Is it a theory that all working musicians are either weekend warrior/bar band guys, orchestras or jazz guys no one wants to hear?
Let's see...all of this falls under the category of serving up genres of music way past their prime to audiences that want to stroll down memory lane to their high school days?
 

jogogonne

Member
Messages
2,495
That's not jazz as a whole.

After all, this is jazz.



And this is jazz...



And everybody loves it.

I think Michael Buble is jazz too, and people love him. Kenny Rankin.

I think the individuals who call out the Michael Bubles, etc, give jazz a very complicated reputation.
 

Alchemist XP

Gold Supporting Member
Messages
10,480
People that feel a need to hammer a community of people with a "what I personally like happens to be the best also" kind of argument over and over are often trying to get recognition they crave but haven't gotten through more healthy avenues. The idea that one sport is objectively "better" than another or that a genre of music is "better" or "harder" because I say it is ... well, that's just a level of intellectual immaturity that is best avoided.
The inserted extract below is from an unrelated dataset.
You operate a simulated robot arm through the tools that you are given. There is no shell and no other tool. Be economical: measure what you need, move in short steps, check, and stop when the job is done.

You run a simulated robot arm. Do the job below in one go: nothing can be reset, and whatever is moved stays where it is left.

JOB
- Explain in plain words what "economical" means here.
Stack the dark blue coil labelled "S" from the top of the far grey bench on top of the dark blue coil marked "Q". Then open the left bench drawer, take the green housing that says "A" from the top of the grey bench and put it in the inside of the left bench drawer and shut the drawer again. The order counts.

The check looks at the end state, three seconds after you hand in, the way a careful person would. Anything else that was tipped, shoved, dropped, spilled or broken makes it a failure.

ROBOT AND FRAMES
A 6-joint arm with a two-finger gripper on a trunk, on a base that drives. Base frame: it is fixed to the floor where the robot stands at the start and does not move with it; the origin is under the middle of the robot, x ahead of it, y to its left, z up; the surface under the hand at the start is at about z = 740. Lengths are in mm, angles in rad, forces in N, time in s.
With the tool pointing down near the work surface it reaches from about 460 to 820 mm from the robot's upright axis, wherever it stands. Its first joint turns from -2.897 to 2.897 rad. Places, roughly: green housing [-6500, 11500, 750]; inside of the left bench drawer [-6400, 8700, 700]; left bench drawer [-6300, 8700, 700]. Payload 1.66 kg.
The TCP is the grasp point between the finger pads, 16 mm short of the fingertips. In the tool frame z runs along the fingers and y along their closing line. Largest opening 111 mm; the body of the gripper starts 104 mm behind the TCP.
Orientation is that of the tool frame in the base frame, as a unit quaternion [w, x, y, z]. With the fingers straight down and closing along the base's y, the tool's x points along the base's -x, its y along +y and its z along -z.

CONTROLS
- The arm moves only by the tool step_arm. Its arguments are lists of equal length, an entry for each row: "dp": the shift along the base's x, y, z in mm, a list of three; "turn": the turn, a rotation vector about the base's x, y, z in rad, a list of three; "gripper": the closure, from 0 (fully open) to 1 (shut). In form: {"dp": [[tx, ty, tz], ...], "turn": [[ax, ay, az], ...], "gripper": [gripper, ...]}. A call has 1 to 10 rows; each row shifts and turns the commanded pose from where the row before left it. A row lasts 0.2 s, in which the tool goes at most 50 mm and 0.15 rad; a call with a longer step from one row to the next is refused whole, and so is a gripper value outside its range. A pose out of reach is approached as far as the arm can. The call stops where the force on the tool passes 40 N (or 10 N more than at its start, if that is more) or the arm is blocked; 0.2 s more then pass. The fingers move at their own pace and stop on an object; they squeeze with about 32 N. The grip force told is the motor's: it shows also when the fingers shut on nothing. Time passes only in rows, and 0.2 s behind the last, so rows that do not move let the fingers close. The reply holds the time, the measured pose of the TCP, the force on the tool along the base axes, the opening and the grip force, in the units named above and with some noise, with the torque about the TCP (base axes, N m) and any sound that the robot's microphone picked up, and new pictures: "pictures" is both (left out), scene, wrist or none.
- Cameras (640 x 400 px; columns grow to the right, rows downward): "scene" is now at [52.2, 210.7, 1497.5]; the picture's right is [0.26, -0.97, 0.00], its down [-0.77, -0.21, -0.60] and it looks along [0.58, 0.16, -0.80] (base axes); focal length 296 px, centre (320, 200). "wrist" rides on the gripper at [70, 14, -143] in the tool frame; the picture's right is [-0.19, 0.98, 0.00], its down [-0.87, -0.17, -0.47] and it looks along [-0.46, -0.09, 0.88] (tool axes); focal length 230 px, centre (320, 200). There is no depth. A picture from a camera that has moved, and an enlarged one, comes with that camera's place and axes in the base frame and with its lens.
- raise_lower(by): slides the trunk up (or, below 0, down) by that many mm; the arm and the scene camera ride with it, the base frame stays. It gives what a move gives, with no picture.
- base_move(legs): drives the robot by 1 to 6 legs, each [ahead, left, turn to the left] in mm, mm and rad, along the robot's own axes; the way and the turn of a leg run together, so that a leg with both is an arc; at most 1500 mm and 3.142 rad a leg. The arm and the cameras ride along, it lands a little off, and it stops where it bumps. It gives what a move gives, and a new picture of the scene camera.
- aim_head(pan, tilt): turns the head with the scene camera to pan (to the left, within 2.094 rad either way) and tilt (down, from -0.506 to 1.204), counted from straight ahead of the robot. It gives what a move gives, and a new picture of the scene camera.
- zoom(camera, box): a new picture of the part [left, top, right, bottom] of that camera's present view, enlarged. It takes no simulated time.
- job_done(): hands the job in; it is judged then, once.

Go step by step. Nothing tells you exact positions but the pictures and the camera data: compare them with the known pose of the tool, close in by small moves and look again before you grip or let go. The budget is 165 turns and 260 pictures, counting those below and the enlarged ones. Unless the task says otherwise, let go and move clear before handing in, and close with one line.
There is a certain joy in bar banter among friends to basic shoot the **** about a topic like this for laughs, but the way some do it here as though they have the only possible definitively true answer is ridiculous. They often have a hard time distinguishing between opinions and objective facts and are oblivious to their ignorance.
 

SoPhx

Member
Messages
897
It's a big world and there are all kinds of music for all kinds of people. Some people live to play popular music for an audience, some people are interested in dodecaphonics and modes of limited transposition ala Messiaen.

HORATIO:
O day and night, but this is wondrous strange.

HAMLET:
And therefore as a stranger give it welcome.
There are more things in heaven and earth, Horatio,
Than are dreamt of in your philosophy.
 

jkg

Gold Supporting Member
Messages
5,438
Trolling_drawing.jpg
 

Maguchi

Senior Member
Messages
2,238
Once you walk out the door and play live, you aren't playing for yourself, you are playing for an audience.

If you make the choice to pick out the most obscure chords, stray away from recognizable music theory, play along with some convoluted rhythm...that in the end only three music professors in the dingy little bar are giving you a standing ovation...is that really a win?

Is that the genius everyone is chasing...learning some Eskimo/Albanian Jazz scale that eludes the typical guitar player?
There is a certain joy in bar banter among friends to basic shoot the **** about a topic like this for laughs, but the way some do it here as though they have the only possible definitively true answer is ridiculous. They often have a hard time distinguishing between opinions and objective facts and are oblivious to their ignorance.
There are very few if any "universal truths." There are roughly 8 billion people on the planet and many, many valid perspectives based on different experiences and environments. The perspective that jazz is obscure chords and convoluted rhythms that stray away from recognizable music theory is not one of them.
 

tktk

Member
Messages
1,461
It's just the way you hear, which doesn't apply for everyone.
The very first time I listened to Four & More, I had no idea what was going on. I actually couldn't even count on it, but I was totally fascinated by the fact that there was something I couldn't understand at all. Not soon after, I went to see a concert of The Quartet; Wayne Shorter. Herbie Hancock, Ron Carter, and Jack Dejohnette. I still had no idea what they were playing but completely mesmerized by their sound. Wayne Shorter particularly was like a magician, and I've been a huge fan since.